In our ongoing survey of Sports Rap, we have covered good hip hop songs about sports, and not very good but could've been worse hip hop songs by athletes, and mostly not-good (in very different ways) songs about athletes by non-athletes; there has also been a lot of Paul Wall, which, I know, I know. But we have not quite touched upon anything like the time-capsule floss-ball that Steve Francis just back-rimmed onto the internet. The song in question is called "Finer Things," it features Stevie 'Chise spitting lyrics of (posh, surprisingly not bloated, expensive undershirt-rocking) fury and doing his off-key singing thing on the hook, and it is—as Yahoo's invaluable Dan Devine points out, pretty thoroughly a throwback to the corny Bubblegum Thug work Ja Rule pioneered a decade or so ago.
The video for "Finer Things," while dodging Ja's untouchable choice to make a video that's basically a long riff on Grease—which is just the moost goo-ily softbatch choice any rapper has ever made, and will remain such unless and until Wiz Khalifa does a collaboration with LeAnn Rimes that has a video based on The Notebook—is pretty dated. Dated enough that I think Fonzworth Bentley was edited out of it, but was probably piloting the private plane or something. Dated enough that you expect to see an off-duty, shiny-suited Mase talking on a large cellphone and drinking some tea in the background of the Sandals Resort shots. All of which is to say that I have some explaining to do, because I kind of think it's great.
Okay, "great" is clearly not the right word for a song performed by a guy who sounds like Ja Rule with a better vertical leap, and in which the woman holding down the Ashanti part just kind of runs out of words to sing. That should be clear and I apologize if you thought there would be something great in that video, and instead got a former lottery pick rapping about luxury goods while alternately enjoying a Caribbean vacation and hanging out at a McCormick and Schmick's with his wife and adorable-as-hell kids. That is not great, in the way that most people use the word, or the correct way that people use the word. But, but: in its smallness and doofiness and essential sweetness, there is a little bit of goofy, clumsy greatness in it.

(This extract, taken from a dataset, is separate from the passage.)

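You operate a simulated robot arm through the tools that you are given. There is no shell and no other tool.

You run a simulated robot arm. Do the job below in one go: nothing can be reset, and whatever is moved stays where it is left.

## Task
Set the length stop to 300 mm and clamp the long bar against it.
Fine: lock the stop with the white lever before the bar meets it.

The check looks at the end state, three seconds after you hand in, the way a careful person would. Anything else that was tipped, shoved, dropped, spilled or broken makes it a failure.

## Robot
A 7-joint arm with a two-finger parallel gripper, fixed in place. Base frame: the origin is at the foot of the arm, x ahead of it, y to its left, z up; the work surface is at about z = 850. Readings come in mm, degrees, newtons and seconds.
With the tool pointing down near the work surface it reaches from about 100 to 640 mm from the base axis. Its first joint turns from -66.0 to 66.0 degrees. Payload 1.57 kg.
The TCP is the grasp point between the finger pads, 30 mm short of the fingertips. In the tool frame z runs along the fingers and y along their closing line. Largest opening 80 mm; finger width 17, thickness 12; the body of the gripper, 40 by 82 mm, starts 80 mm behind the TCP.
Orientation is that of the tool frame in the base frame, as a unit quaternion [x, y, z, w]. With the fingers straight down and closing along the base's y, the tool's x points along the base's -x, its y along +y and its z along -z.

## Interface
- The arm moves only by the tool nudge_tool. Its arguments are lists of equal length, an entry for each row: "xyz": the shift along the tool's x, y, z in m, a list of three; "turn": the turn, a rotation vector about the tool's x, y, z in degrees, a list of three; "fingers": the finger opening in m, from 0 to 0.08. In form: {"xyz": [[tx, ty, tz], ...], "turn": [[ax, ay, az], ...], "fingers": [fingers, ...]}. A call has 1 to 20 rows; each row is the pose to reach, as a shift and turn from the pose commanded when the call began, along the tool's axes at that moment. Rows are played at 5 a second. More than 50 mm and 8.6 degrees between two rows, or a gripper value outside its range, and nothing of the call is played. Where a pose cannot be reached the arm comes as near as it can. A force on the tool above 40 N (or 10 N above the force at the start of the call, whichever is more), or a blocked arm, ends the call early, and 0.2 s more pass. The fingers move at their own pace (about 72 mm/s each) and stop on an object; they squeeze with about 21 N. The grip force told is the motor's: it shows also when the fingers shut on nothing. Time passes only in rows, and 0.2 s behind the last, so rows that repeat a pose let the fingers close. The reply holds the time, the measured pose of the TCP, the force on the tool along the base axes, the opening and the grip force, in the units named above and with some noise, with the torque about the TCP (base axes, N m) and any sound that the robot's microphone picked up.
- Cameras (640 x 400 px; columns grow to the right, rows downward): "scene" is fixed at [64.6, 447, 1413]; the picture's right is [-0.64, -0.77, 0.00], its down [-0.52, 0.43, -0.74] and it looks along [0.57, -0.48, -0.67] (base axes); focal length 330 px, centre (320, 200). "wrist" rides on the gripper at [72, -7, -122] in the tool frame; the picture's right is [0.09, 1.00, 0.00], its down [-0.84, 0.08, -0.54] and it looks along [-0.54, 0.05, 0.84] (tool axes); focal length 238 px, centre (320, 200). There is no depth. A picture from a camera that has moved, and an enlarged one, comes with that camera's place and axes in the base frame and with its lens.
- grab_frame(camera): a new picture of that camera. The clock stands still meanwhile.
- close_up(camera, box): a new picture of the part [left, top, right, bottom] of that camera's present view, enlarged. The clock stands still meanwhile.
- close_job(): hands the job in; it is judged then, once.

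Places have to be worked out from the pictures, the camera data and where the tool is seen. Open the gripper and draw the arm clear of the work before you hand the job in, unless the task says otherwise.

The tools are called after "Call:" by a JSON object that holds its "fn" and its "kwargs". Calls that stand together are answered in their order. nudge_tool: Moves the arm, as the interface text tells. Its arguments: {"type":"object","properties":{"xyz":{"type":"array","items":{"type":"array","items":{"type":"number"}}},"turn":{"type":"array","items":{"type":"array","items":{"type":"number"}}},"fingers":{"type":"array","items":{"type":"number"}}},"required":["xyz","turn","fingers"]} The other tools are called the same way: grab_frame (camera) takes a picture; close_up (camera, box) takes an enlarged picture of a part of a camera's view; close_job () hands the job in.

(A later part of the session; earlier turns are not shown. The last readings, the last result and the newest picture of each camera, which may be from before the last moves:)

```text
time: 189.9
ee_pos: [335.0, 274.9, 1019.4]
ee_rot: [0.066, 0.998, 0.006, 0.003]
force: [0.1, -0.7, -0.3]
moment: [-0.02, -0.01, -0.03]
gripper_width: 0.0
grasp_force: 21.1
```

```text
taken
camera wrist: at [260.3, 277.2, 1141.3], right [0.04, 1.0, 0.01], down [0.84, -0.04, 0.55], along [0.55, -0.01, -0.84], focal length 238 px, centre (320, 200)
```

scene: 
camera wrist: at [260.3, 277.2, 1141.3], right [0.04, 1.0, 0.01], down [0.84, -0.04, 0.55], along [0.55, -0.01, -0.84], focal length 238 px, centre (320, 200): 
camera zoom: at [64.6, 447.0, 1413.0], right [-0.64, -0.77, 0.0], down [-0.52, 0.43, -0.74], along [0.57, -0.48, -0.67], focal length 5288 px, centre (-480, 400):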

Steve Francis made an astonishing amount of money during his NBA career; Basketball Reference has the salary-only figure at $103 million, all of which he earned before turning 32. And while Francis maybe didn't have the career that he might've wished for—he played in just five playoff games during his decade-plus in the NBA, for instance—it's tough to argue with a few All-Star bids, a bunch of seasons as a highly paid high-volume scorer and nine figures in career earnings. To the extent that "Finer Things" and its goofy video works, it's as a portrait of a guy who seems pretty cognizant of and appropriately pleased with all of the aforementioned. Athletes starting record labels is pretty much always a bad look, and can occasionally lead to some depressing outcomes, and it's hard to hold out much hope for Franchise's Mazerati Music, let alone the "ROTTY" catchphrase he debuts in "Finer Things." The artists on his label all have names and images that seem to have come out of a Random Rap Dude Generator—oh word "Young Fresh"? Is he down with Young Fresh Fellows?—and the experience of Earl Boykins' Mazda Miata Music, to take a similar example, was not a very positive one.
But if Franchise isn't going to go broke behind this particular thing, there are worse hobbies in the world than making amateurish, comparatively sweet-natured New Watch Alert raps, and then filming videos for those songs in which you drink champagne with your wife and then eat hanger steak and play with your kids at a restaurant. It's a perverse and depressing reality of our culture at the moment that our wealthiest citizens are both our pissiest and moaningest—the real distance between creepo Texan petro-nightmares and precision-coiffed finance biz goons decrying an imaginary War On Innovation And Success and a dewy-eyed narcissist like Drake skeeving ambivalently through a booty call from atop a pile of caviar and $100 bills is stylistic, more than it's anything else. Steve Francis doesn't seem to be that way. In place of raging at notional haters or glorying in the barely sublimated (and deserved) self-loathing that chases this type of wild vanity, Francis goes on a nice vacation someplace warm, then heads to the Houston's at the Galleria and shares dessert with his wife and kids. Finer things, to be sure. And, at the very least, something that could've been a lot worse.